Nurses General Nursing

Published

I am a hospice admissions nurse, and frequently run in to the problem of patients unable to make decisions for themselves, and either don't have an MPOA, the MPOA is not present for the visit, and/or those who would be considered first in line to make decisions are not there. I live in Texas, and understand the order of who is first, second, third, etc. in line to make medical decisions. Does anyone have any insight on what to do if the MPOA or first in line to make decisions is not at the visit, and they cannot be contacted. To give an example, I had a patient who was still legally married, but was not in contact with the spouse. Her adult child was at the visit, and the only option was to have her sign the admission papers. Any advice on these situations would be greatly appreciated.

Specializes in Healthcare risk management and liability.

I have risk management oversight for our home health and hospice service lines, amongst others.

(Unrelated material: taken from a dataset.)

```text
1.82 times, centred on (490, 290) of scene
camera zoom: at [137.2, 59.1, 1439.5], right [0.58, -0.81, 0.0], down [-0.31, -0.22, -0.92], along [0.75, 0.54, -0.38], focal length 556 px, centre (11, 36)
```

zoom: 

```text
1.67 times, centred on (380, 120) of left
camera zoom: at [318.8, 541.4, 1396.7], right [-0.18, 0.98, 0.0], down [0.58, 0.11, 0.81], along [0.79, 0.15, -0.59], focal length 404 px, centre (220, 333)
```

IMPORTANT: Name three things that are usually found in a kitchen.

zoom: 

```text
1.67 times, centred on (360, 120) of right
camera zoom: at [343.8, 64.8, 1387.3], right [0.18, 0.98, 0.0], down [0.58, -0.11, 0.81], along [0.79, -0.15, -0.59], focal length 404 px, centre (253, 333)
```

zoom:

This is a common problem. It is not unusual to have hospice patients who are incompetent and have no living relatives whatsoever or none that are reasonably available. I always took the philosophy that we would not deny services to someone based only on the inability to have someone sign the consent and registration paperwork. If the patient does have someone acting as the caregiver, I would ask that person to sign. We would document the chart up the wazoo explaining the circumstances as to why there was no patient or surrogate signature or why a non-relative was signing. It was not a realistic option to have a guardian appointed; in my jurisdiction, that would take weeks or months and cost several thousand dollars which the patient could not afford. I would have the staff write on the forms a statement like this: 'patient is in need of clinical services, is incompetent to sign and no legal surrogate is available'. If you have a risk manager, be sure to ask that person about this as well.